En outre, les satrapes opposèrent une résistance féroce à l'avancée d'Alexandre. Même la capture et l'exécution imminente de Bessos ne purent y mettre fin. Un noble connu sous le nom d'Oxyartès poursuivit le combat et ne se rendit qu'après la prise par Alexandre de la forteresse de la Roche-de-Sogdiane. C'est là qu'Alexandre vit pour la première fois sa future épouse et la fille d'Oxyartès, la fameuse Roxane. Leur mariage scella définitivement le contrôle macédonien sur la région.

Séleucos Ier gouverna d'une main de fer et repoussa les frontières de son empire jusqu'à la rivière Indus.

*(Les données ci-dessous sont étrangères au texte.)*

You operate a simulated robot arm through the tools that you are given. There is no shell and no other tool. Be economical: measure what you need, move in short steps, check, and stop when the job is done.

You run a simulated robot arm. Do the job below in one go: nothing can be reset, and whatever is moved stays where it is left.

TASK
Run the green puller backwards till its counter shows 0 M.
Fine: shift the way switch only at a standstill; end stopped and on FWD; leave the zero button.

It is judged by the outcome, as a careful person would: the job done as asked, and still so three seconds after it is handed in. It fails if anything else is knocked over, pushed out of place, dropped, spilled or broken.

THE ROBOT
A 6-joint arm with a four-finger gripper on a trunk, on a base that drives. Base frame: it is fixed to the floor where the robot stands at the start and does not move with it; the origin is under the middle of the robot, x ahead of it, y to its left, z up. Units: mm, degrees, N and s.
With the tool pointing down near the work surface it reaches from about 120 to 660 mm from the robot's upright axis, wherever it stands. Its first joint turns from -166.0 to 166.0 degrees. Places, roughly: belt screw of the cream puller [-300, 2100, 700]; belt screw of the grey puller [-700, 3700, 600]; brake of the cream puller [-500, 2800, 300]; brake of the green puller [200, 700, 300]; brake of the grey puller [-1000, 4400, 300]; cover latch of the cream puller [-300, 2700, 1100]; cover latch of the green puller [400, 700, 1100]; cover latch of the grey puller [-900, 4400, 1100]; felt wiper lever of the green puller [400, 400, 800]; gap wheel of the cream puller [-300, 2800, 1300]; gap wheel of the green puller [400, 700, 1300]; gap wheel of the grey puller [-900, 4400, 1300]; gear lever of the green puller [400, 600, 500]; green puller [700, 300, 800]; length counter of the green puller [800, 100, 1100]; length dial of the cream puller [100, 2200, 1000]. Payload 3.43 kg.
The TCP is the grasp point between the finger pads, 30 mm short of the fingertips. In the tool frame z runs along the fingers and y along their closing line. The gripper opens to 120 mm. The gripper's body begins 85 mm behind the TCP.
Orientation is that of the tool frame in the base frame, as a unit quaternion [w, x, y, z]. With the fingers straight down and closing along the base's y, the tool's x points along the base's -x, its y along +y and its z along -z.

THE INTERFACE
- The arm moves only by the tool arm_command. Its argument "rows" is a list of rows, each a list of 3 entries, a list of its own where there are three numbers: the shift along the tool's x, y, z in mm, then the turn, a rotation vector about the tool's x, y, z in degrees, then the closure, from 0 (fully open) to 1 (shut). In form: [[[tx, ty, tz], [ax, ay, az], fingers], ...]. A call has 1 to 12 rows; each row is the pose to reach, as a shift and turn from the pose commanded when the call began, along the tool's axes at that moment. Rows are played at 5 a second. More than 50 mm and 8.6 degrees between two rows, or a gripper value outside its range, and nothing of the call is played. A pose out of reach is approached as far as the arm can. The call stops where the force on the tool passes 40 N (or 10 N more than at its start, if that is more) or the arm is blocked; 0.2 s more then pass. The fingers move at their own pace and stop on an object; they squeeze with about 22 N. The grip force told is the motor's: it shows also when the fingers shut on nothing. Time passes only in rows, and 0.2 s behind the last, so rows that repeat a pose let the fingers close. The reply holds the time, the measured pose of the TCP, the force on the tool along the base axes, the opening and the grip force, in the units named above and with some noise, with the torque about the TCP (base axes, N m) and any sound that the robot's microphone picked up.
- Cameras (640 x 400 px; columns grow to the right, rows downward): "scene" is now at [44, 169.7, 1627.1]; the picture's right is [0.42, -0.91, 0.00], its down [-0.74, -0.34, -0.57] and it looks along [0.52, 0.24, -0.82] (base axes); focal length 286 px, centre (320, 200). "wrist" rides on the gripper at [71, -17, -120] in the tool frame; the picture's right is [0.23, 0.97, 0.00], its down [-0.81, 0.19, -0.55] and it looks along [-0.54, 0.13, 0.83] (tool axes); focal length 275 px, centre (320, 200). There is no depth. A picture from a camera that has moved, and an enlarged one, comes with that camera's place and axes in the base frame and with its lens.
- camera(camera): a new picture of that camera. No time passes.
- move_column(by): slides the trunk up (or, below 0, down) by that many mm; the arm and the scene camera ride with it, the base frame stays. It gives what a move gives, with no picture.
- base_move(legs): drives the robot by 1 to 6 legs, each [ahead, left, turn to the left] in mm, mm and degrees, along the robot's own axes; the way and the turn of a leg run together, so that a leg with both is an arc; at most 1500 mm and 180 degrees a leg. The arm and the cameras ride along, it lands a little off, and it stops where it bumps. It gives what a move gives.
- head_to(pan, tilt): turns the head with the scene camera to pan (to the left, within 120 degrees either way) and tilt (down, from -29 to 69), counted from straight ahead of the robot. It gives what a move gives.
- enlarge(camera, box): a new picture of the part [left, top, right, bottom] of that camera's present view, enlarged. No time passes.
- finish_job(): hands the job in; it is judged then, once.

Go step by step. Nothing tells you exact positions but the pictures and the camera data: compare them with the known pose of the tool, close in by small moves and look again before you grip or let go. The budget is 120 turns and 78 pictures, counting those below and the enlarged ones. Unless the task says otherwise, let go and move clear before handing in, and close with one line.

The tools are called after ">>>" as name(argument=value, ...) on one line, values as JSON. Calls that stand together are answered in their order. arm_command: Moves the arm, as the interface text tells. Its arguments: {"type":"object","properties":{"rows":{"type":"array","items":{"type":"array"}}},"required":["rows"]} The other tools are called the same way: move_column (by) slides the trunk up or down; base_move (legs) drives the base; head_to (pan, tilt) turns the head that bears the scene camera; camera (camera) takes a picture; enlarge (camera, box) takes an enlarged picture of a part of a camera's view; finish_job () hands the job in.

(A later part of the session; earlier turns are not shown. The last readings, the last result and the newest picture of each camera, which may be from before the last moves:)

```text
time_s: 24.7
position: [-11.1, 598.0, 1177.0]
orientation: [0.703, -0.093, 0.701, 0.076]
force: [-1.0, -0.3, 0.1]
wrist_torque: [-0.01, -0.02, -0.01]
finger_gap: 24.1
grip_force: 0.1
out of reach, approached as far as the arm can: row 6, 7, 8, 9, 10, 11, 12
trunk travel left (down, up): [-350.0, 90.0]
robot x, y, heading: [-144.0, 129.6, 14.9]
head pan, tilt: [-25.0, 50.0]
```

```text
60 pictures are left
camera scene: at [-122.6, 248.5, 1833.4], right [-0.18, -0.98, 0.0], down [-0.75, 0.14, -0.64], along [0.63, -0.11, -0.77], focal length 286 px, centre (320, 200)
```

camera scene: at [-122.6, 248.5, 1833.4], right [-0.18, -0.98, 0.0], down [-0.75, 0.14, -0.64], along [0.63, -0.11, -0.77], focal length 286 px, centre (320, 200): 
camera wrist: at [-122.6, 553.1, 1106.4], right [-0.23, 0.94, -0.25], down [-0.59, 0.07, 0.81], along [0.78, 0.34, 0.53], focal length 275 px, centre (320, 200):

Avec des troupes rafraîchies et l'empire achéménide enfin sous sa coupe, Alexandre se tourna vers l'Inde. Malheureusement, cette campagne ne se passa pas bien, et il dut retourner en Afghanistan. Au cours de son règne, Alexandre créa de nombreuses villes dans la région et mit en œuvre des influences helléniques et des changements politiques considérables. En outre, Alexandre fit de son mieux pour rapprocher les peuples de Grèce et de Perse. Cependant, il mourut avant d'avoir atteint cet objectif.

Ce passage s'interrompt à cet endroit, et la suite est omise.